Así pues, es posible partir de presupuestos existenciales distintos, con lo cual el propio concepto de persuasión cambia de significado: pienso en particular en Michelstaedter ( 4), pero quizá si nos entretenemos ahora en torno a esta idea de persuasión, tan próxima al Amor Fati, nos alejaremos del objeto de nuestras pesquisas. No se me escapa que si el tema del debate fuera más amplio podríamos encontrar un compromiso entre los dos conceptos de persuasión. Pero no disponemos de años para tal empresa, sólo de una hora. La globalidad es bella, pero la concreción es más razonable.

Desde luego que el concepto de “razonabilidad” que he diseñado arriba no es nuevo, es patrimonio de la filosofía y de la ciencia contemporáneas. Ahora bien, cuando en los últimos decenios nos hemos tenido que enfrentar al problema de los mensajes persuasivos del universo de la comunicación de masas, todavía nos hemos atenido todos a una idea fuerte de racionalidad.

Aunque sabíamos que el propio Discurso del Método era una argumentación retórica, pensábamos que la publicidad o la propaganda política eran una forma de persuasión cualitativamente distinta de la de otras argumentaciones (la mística, la religiosa, la filosófica, la política), para ser más explícitos, una persuasión proclive al engaño.

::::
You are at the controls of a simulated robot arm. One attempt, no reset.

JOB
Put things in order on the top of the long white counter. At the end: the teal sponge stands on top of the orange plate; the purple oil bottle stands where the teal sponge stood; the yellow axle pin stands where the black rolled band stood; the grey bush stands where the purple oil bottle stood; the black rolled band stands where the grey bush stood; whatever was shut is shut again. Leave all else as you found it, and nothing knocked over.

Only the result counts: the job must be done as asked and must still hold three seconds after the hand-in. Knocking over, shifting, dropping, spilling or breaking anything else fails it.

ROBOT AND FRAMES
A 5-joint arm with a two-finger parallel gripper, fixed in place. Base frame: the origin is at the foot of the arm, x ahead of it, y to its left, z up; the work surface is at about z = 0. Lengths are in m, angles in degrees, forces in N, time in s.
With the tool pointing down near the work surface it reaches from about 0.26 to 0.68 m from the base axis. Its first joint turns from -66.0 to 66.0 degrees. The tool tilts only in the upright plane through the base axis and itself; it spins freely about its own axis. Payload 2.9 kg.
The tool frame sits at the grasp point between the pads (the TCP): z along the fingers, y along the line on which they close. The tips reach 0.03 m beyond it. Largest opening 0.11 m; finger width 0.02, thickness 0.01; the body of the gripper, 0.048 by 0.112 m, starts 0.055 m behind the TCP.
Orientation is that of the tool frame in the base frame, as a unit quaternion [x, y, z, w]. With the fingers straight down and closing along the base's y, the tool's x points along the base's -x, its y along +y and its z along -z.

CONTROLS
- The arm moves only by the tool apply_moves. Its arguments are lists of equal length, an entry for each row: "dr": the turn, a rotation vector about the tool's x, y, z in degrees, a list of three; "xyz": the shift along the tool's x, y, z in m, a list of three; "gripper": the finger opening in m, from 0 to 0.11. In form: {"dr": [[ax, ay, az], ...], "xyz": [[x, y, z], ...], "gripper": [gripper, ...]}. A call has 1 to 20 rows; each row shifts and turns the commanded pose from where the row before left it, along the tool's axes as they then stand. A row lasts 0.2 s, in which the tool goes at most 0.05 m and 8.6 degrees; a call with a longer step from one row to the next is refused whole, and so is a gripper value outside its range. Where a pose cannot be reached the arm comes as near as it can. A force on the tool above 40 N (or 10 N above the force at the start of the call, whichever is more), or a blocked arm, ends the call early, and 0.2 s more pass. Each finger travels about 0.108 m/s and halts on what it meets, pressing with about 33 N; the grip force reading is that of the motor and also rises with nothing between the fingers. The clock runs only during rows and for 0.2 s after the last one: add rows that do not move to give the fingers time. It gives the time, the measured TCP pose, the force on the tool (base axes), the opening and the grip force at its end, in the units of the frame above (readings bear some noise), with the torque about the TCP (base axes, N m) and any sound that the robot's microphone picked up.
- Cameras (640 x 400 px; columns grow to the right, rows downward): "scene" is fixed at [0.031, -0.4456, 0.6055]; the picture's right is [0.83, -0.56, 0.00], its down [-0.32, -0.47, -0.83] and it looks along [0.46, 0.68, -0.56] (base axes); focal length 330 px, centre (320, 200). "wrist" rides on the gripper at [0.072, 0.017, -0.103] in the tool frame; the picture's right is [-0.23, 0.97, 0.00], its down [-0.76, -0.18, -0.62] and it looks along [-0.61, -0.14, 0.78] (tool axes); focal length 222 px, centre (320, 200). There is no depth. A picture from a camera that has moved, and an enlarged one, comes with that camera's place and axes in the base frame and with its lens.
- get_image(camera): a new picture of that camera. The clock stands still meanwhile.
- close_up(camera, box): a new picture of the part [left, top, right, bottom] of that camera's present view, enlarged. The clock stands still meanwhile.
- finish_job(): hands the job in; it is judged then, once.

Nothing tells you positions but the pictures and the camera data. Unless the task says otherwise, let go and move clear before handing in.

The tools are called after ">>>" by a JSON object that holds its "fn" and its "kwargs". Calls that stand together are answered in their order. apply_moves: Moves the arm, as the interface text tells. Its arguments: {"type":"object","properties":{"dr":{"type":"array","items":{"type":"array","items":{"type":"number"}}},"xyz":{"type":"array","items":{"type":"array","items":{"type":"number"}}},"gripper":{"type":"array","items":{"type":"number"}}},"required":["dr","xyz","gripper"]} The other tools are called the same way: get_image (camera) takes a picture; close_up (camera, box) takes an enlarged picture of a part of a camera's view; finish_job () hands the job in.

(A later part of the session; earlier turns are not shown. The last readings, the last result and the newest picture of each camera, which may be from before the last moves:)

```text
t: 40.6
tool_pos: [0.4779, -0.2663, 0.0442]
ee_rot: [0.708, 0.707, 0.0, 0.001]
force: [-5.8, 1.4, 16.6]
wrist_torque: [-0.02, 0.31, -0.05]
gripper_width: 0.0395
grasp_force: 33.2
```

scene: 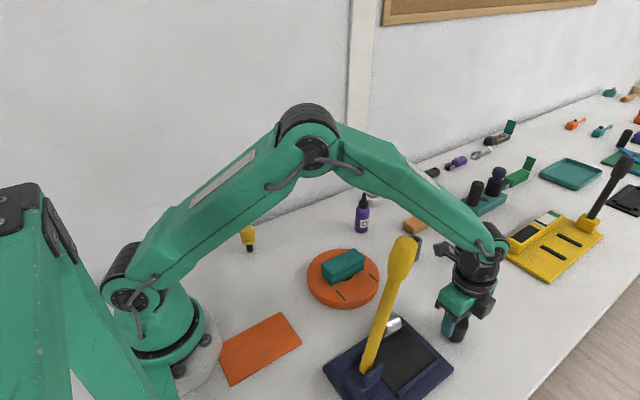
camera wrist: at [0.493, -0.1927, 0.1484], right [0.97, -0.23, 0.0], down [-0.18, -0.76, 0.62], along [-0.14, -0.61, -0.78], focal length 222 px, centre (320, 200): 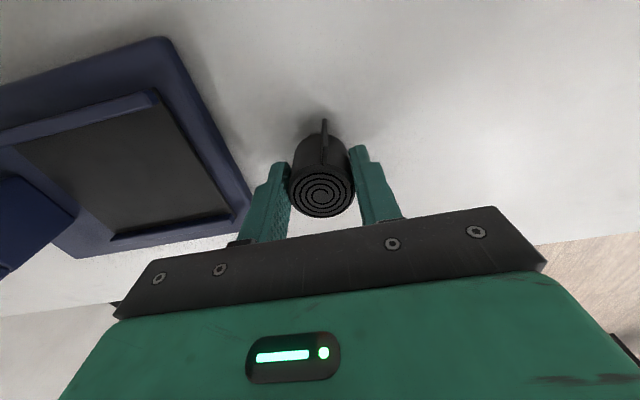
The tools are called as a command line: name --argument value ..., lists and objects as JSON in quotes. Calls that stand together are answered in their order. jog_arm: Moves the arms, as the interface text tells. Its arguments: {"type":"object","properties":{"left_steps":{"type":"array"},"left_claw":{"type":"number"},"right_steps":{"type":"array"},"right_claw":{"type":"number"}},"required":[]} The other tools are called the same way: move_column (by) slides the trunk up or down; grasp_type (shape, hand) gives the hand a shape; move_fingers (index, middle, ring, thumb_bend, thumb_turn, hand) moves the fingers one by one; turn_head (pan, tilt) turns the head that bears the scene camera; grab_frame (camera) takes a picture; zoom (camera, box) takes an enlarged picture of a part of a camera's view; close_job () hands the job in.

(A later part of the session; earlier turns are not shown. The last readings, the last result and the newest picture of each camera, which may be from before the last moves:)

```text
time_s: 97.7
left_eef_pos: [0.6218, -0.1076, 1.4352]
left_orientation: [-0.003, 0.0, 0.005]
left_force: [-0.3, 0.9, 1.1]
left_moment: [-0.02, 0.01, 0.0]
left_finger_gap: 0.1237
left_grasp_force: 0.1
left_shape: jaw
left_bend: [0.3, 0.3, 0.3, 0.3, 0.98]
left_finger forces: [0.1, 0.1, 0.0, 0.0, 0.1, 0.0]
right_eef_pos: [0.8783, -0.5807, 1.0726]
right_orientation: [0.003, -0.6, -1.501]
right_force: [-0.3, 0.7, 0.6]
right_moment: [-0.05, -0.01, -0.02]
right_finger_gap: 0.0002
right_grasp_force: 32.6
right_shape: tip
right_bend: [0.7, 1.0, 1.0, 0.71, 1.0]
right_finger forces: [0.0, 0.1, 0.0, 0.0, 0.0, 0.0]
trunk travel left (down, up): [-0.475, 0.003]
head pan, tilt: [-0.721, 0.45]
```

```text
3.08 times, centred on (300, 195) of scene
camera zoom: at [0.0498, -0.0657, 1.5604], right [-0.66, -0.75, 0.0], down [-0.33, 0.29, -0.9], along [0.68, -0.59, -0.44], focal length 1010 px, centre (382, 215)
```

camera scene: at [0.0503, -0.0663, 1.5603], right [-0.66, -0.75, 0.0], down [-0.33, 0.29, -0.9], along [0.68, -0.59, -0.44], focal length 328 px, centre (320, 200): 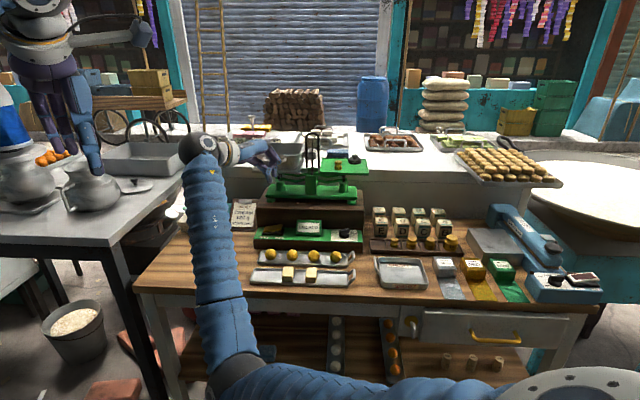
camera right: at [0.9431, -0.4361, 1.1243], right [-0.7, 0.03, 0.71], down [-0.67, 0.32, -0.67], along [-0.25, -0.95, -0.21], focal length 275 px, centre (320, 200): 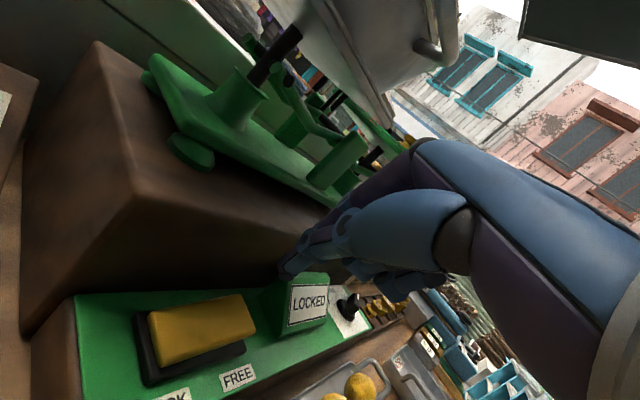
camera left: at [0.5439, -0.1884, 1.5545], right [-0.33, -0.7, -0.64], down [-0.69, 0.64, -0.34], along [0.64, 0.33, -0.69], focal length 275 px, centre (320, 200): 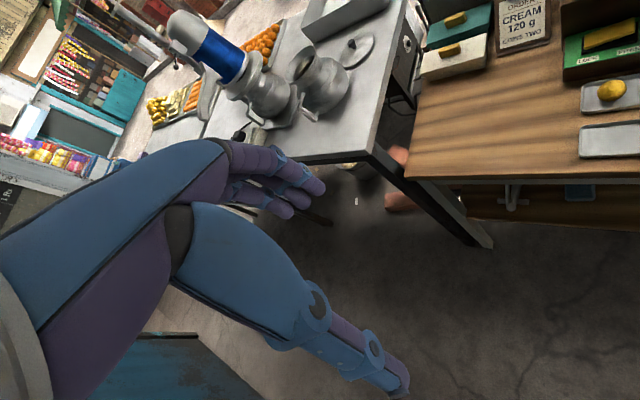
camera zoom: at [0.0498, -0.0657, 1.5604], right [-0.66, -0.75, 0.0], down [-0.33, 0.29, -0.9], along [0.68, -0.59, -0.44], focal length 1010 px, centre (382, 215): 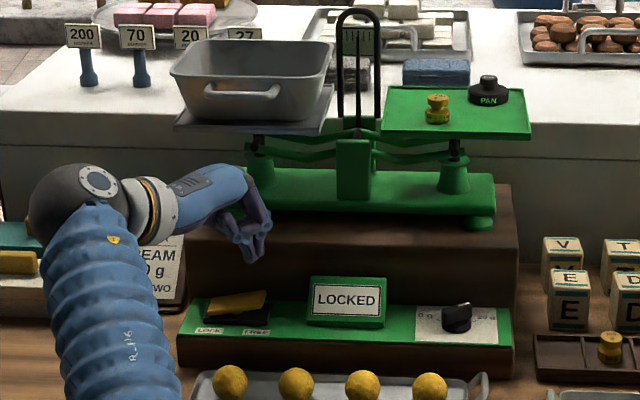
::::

Sabíamos que hay persuasión en todas partes y que el mito de la evidencia racional universal, es decir, el de la verdad objetiva, tiene límites severos, pero enfrentados a la invasión de los mensajes propagandísticos nos veíamos abocados a enaltecer, por razones morales, la confianza en la objetividad racional, para poder comparar con este ideal la realidad de las falacias publicitarias.

En esa época distinguía entre retórica como técnica argumentativa y retórica como repertorio de figuras, de lugares, de endoxa. Y decía: «Así pues todavía hay sitio para una retórica nutritiva, que persuade reestructurando lo ya sabido en la medida de lo posible; se trata de una retórica que parte ciertamente de premisas ya asumidas, pero para discutirlas, someterlas al juicio de la razón, acaso apoyándose en otras premisas (es el caso de quien critica el lugar de cantidad apelando al de cualidad: “no debéis hacer determinada cosa porque lo hace todo el mundo, eso es de conformistas, debéis en cambio hacer lo que os permita distinguiros de los demás, porque el hombre consigue realizarse solamente a través de los actos de responsabilidad innovadora”). Pero existe además una retórica consolatoria, que se sirve de la retórica como depósito de cosas ya conocidas y asumidas y finge que informa, que innova solamente para alimentar las esperanzas del destinatario, mientras de hecho no hace sino confirmar su horizonte de expectativas y convencerle para asentir aquello con lo que ya estaba consciente o inconscientemente de acuerdo».

Así pues se pergeñaba un uso doble y una acepción doble de retórica:

1. Una retórica como técnica generativa, que es retórica heurística y se esfuerza por discutir para convencer;

2. Una retórica como depósito de formas muertas y redundantes, que es retórica consolatoria y se aplica a confirmar las opiniones del destinatario, fingiendo debatir pero en realidad limitándose a promover determinados efectos.

Entonces hacía notar que la segunda hace un movimiento aparente: parece inducirnos a tomar decisiones nuevas (adquirir un producto, asentir a una opinión política), pero lo hace a partir de premisas, argumentos, recursos estilísticos que pertenecen al universo de lo ya asumido, y por tanto nos empuja a hacer, aunque sea de manera distinta, lo que siempre hemos hecho. En cambio la primera hace un movimiento efectivo: parte de premisas y argumentos asumidos, los critica, los reconsidera e inventa recursos estilísticos que, si bien siguen algunas tendencias generales de nuestro horizonte de expectativas, de hecho lo enriquecen.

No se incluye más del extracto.